## SOURCE EXCERPT
Mr. Pavel Henzl asked whether any written request for an explanation, a proposal, a counterproposal, or an objection relating to this item on the Agenda had been submitted. This was not the case.
He further asked whether any oral inquiry for an explanation, a proposal, a counterproposal, or an objection relating to this item on the Agenda had been submitted. This was not the case.
Then he stated that, prior to the vote on the proposal to be put to the vote, the General Meeting had a quorum and the capacity to take decisions, as shareholders holding shares with a nominal value representing in aggregate 68.960696 % of the registered capital of the Bank were present.
Mr. Pavel Henzl presented a draft resolution for the General Meeting to be voted on by the shareholders.
Resolution Two: The General Meeting elects Pavel Henzl as Chairman of the General Meeting
He announced that an absolute majority of votes of the shareholders present was required for the adoption of this resolution. He then invited the shareholders to use the electronic voting device for Voting Round 2.
Following the close of the voting, the Chairman of the General Meeting, Mr. Pavel Henzl, stated that, according to the results of the voting, the resolution had been adopted.
The final results of the voting on Resolution Two were as follows:
Shareholders having 116,974,814 votes, representing 89.817335 % of the votes present, voted in favour, shareholders having 400 votes, representing 0.000307 %, voted against, shareholders having 13,261,130 votes, representing 10.182357 % of the votes present, abstained from voting.
Mr. Pavel Henzl stated that a vote will now be taken on the election of the recording secretary. He stated that the General Meeting has a quorum and the capacity to take decisions, as shareholders holding shares with a nominal value representing in aggregate 68.960696 % of the registered capital of the Bank are present.
He announced that an absolute majority of votes of the shareholders present is required for adoption of this resolution. He then invited the shareholders to use the electronic voting device for Voting Round 3.

## DATASET SECTION

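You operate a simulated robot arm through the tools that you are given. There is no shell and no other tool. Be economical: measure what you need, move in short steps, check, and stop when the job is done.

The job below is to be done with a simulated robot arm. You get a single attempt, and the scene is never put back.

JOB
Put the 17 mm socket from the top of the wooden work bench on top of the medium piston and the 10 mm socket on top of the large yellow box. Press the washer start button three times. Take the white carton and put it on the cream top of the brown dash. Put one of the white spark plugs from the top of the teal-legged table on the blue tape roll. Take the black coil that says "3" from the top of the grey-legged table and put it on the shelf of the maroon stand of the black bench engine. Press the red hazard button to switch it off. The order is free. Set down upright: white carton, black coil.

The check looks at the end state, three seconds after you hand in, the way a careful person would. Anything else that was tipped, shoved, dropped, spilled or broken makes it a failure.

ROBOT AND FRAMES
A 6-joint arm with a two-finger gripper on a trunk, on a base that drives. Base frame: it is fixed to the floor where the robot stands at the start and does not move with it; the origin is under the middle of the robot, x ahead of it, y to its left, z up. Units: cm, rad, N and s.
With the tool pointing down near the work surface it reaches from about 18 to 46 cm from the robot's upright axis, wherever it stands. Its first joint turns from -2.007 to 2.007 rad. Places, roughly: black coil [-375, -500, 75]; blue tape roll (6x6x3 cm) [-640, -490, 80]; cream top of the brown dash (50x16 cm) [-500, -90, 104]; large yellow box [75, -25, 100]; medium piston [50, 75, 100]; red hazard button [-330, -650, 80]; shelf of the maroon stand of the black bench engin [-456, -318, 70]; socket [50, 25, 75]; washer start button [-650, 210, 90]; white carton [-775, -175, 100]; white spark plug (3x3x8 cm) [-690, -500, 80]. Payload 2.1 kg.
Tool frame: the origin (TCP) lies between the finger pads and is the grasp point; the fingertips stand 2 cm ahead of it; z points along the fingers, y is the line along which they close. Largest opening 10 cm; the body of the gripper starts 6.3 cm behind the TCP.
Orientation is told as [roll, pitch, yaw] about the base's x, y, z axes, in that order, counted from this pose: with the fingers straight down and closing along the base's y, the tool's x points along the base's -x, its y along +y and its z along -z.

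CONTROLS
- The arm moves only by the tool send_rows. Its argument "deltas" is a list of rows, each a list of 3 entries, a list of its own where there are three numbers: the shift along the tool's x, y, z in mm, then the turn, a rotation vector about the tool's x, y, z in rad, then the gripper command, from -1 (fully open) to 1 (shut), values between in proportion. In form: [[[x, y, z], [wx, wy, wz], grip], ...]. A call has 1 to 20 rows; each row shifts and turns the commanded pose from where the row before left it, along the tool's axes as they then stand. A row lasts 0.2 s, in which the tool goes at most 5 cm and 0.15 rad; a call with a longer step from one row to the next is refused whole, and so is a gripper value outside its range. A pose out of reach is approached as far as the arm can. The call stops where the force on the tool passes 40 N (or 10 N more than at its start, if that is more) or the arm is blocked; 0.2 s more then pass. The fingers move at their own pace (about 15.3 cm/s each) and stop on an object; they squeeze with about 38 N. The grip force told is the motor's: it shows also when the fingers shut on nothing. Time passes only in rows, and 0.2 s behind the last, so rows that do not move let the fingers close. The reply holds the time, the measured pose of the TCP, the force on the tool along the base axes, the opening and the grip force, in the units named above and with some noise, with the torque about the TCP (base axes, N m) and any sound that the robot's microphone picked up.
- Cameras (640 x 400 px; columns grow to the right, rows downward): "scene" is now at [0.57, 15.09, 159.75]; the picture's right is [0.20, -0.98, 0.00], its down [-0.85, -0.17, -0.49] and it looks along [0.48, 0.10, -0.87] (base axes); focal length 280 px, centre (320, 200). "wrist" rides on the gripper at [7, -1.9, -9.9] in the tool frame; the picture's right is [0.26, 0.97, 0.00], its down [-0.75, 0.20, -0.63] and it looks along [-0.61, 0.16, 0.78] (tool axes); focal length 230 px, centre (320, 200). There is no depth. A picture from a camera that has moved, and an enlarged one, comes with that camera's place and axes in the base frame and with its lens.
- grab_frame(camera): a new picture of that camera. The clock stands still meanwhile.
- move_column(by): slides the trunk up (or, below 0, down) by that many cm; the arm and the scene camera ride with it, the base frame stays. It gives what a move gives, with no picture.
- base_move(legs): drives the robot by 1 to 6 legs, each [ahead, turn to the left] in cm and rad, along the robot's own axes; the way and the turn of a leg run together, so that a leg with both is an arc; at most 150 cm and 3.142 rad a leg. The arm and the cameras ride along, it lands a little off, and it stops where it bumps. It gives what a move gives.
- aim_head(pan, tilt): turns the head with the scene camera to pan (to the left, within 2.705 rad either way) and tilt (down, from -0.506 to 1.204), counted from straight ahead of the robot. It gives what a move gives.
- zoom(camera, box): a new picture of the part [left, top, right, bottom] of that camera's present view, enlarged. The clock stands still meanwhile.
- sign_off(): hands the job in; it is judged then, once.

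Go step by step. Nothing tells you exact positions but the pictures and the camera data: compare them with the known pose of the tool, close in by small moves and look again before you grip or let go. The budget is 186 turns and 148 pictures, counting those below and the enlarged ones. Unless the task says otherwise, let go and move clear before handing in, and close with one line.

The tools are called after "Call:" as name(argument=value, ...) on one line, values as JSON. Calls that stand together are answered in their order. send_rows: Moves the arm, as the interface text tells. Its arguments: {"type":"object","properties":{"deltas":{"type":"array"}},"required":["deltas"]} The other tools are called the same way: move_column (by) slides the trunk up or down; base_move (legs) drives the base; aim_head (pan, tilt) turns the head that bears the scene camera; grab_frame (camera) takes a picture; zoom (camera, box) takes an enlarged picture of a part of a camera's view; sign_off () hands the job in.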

## AIM 1
Retype the section of the source excerpt that opens with "Mr. Pavel Henzl presented" and closes with "had been adopted.".
## AIM 2
Please continue the source excerpt.

## EXERCISE RESPONSE 1
Mr. Pavel Henzl presented a draft resolution for the General Meeting to be voted on by the shareholders.
Resolution Two: The General Meeting elects Pavel Henzl as Chairman of the General Meeting
He announced that an absolute majority of votes of the shareholders present was required for the adoption of this resolution. He then invited the shareholders to use the electronic voting device for Voting Round 2.
Following the close of the voting, the Chairman of the General Meeting, Mr. Pavel Henzl, stated that, according to the results of the voting, the resolution had been adopted.

## EXERCISE RESPONSE 2
After the voting was completed, the Chairman of the General Meeting, Mr. Pavel Henzl, stated that, according to the voting results, the resolution was adopted.
The final voting results for Resolution Three were as follows:
Shareholders having 116,974,229 votes, representing 89.816886 % of the votes present, voted in favour, shareholders having 140 votes, representing 0.000107 %, voted against, shareholders having 13,261,975 votes, representing 10.183006 % of the votes present, abstained from voting.
Mr. Pavel Henzl stated that now election of the verifier of minutes would be put to the vote. He stated that the General Meeting represents a quorum and is competent to take decisions, as shareholders holding shares with a nominal value representing a total of 68.960696 % of the registered capital of the Bank are present.
He announced that an absolute majority of votes of the attending shareholders is required for the adoption of this resolution. Subsequently, he called on the shareholders to use the electronic voting device in Voting Round 4.
After the voting was completed, the Chairman of the General Meeting, Mr. Pavel Henzl, stated that, according to the voting results, the resolution was adopted.
The final results of the voting on Resolution Four were as follows:
Shareholders having 116,979,336 votes, representing 89.820808 % of the votes present, voted in favour, shareholders having 140 votes, representing 0.000107 %, voted against, shareholders having 13,256,868 votes, representing 10.179085 % of the votes present, abstained from voting.
Mr. Pavel Henzl stated that a vote will now be taken on the election of a person in charge of counting the votes (scrutineer). He stated that the General Meeting represents a quorum and has the capacity to take decisions, as shareholders holding shares with a nominal value representing in aggregate 68.960696 % of the registered capital of the Bank are present.
He announced that an absolute majority of votes of the attending shareholders is required for the adoption of this resolution. Subsequently, he called on the shareholders to use the electronic voting device in Voting Round 5.
After the voting was completed, the Chairman of the General Meeting, Mr. Pavel Henzl, stated that, according to the voting results, the resolution was adopted.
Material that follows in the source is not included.